Après des années de modération, l'inflation est de retour : à la suite de la première vague de la pandémie de Covid, les prix à la production ont commencé à augmenter en France, avec des hausses non seulement plus fréquentes mais également plus importantes. Depuis 2020, la dynamique de ces prix a souvent été expliquée par la combinaison d'une augmentation de la demande et d'une augmentation des coûts qui, dans le contexte européen, sont principalement tirés par les prix de l'énergie et ceux des intrants étrangers. Les entreprises manufacturières font l'objet d'une attention particulière : elles sont en effet directement exposées aux chocs liés aux coûts de l'énergie et des intrants étrangers, et elles peuvent amplifier ou réduire la transmission de ces chocs sur les consommateurs selon qu’elles répercutent ou pas la hausse des coûts sur les prix de vente.
Dans ce Focus, Raphaël Lafrogne-Joussier, Julien Martin et Isabelle Méjean étudient le rôle des chocs liés aux coûts des intrants importés et de l'énergie dans la poussée inflationniste de 2021-2022, en partant de deux questions centrales : quels sont les taux de transmission de ces chocs sur les prix manufacturiers et observe-t-on une hétérogénéité des comportements des entreprises ? Quels sont les secteurs et les entreprises les plus touchés par ces deux types de chocs au cours de la période post-pandémique, et à quel niveau ?
Pour y répondre, les auteurs
s’appuient sur les données microéconomiques qui sous-tendent l'indice des prix
à la production (IPP) entre janvier 2018 et juillet 2022, les données sur les
prix des intrants importés par chaque entreprise et sa dépendance aux
différents types d'énergie. Les auteurs évaluent que les entreprises
répercutent 30 % de la hausse des prix des intrants importés et 100 % de la
hausse des coûts énergétiques sur leurs clients en aval.
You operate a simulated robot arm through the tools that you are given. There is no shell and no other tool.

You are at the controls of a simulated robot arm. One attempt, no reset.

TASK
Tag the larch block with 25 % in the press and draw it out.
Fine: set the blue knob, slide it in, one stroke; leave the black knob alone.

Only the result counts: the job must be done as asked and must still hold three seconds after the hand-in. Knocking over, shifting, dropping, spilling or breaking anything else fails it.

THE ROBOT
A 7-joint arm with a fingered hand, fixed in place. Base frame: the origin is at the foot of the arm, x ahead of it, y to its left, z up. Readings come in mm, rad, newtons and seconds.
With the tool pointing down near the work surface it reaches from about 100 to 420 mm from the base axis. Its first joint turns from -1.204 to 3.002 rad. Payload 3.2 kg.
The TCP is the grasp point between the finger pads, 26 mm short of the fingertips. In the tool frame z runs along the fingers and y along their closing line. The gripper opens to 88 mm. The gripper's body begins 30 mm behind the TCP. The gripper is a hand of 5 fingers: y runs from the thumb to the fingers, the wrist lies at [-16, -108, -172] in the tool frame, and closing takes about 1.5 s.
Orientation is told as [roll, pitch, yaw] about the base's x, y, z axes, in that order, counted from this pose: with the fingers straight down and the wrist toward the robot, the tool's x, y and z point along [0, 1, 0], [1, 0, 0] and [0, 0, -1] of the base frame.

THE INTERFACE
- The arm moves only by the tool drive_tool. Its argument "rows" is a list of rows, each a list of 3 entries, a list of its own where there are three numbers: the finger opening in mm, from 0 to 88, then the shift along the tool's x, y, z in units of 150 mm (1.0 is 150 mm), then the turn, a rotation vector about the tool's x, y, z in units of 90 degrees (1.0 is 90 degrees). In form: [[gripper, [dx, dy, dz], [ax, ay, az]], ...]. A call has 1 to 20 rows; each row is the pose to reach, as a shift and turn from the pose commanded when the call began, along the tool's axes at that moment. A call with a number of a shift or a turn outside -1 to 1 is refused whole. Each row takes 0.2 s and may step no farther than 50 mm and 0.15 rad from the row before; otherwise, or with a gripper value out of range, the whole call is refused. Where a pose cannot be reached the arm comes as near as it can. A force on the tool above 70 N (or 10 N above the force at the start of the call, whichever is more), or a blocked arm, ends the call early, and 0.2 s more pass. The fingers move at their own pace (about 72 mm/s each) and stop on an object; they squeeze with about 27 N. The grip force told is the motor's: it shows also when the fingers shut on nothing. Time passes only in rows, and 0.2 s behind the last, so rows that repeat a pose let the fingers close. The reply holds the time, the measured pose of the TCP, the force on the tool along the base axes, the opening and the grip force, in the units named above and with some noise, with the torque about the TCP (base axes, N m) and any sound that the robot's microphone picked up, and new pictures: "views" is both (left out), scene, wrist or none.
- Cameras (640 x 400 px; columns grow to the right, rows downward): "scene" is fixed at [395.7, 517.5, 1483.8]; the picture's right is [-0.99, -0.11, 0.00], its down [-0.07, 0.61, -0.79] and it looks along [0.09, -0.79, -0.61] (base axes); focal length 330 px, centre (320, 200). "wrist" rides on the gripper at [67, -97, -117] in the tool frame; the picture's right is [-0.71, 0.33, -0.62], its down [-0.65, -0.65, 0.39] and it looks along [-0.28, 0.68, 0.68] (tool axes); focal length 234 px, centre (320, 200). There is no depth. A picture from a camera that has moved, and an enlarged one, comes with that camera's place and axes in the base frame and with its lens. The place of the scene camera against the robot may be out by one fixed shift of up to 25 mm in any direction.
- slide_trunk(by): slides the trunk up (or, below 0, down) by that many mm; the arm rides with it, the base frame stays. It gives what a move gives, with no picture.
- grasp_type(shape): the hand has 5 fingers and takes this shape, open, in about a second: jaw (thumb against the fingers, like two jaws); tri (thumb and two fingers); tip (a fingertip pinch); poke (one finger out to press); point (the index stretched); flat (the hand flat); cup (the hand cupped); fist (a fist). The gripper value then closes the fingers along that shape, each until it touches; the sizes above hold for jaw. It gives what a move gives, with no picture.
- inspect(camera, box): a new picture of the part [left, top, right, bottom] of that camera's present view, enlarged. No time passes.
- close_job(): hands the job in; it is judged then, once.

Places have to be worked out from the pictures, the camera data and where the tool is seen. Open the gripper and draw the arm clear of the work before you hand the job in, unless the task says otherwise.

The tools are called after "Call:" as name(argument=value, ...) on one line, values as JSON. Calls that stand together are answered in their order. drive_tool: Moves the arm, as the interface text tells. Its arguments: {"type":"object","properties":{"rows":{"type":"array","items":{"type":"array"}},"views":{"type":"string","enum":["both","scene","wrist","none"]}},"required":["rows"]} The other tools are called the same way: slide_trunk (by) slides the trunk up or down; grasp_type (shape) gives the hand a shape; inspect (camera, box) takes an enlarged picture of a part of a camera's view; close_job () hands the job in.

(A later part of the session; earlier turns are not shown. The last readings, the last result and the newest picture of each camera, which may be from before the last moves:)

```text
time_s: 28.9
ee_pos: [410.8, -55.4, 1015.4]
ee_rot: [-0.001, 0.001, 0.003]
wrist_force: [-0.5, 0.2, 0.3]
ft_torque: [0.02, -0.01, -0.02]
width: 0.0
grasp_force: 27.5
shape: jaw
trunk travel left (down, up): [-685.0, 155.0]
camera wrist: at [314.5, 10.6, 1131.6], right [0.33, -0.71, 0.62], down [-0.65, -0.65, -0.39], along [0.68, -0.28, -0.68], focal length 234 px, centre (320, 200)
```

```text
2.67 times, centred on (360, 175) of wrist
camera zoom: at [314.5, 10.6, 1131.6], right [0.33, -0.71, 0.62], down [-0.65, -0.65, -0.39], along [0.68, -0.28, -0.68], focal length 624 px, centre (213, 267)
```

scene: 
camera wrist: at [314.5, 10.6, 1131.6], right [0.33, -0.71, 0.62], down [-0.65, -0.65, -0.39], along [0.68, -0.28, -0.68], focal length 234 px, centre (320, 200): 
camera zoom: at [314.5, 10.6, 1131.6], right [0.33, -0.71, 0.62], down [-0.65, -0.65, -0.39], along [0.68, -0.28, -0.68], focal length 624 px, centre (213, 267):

En outre, face à de
tels chocs, l’ajustement des prix de production des entreprises est asymétrique
: elles répercutent moins dans les prix les chocs de coûts quand ils sont à la
baisse (choc de coût négatif) que lorsqu‘ils sont à la hausse (choc positif). Dans le cas de l'énergie, le taux de transmission des chocs
positifs est supérieur à 100 %, tandis que celui des ajustements négatifs est beaucoup
plus faible : 58 %. Cette asymétrie implique que la baisse des prix de
l'énergie en 2023 ne devrait pas contrecarrer la pression inflationniste du
choc énergétique de 2022. Enfin, l'exposition aux chocs externes étant
très hétérogène selon les entreprises et les secteurs, la dynamique de
l'inflation l’est tout autant. Une entreprise dans la « moyenne » d’exposition
aux coûts étrangers augmente de 0,74 % ses prix de
production quand elle subit une hausse de 10 % des coûts importés, et de
0,73 % quand il s’agit d’une hausse de 10 % du coût énergétique.
Au total, la flambée des coûts des intrants importés contribuerait pour 1,9 point de pourcentage à l'inflation des prix à la production dans le secteur manufacturier, tandis que l'énergie ajouterait 1,6 point de pourcentage supplémentaire. Les industries chimiques et métallurgiques sont les plus exposées aux deux chocs externes dont l’impact combiné sur l'inflation sectorielle est supérieur à 10 %. Ensemble, ces chocs expliquent 20 % de la hausse des prix de production observée sur la période.
Ce Focus a fait 'objet d'une coédition avec l'Insee sous la référence : Raphaël Lafrogne-Joussier, Julien Martin et Isabelle Méjean (2023), "La transmission directe des coûts des intrants importés et de l’énergie aux prix de production", Insee Analyse n°84, mai.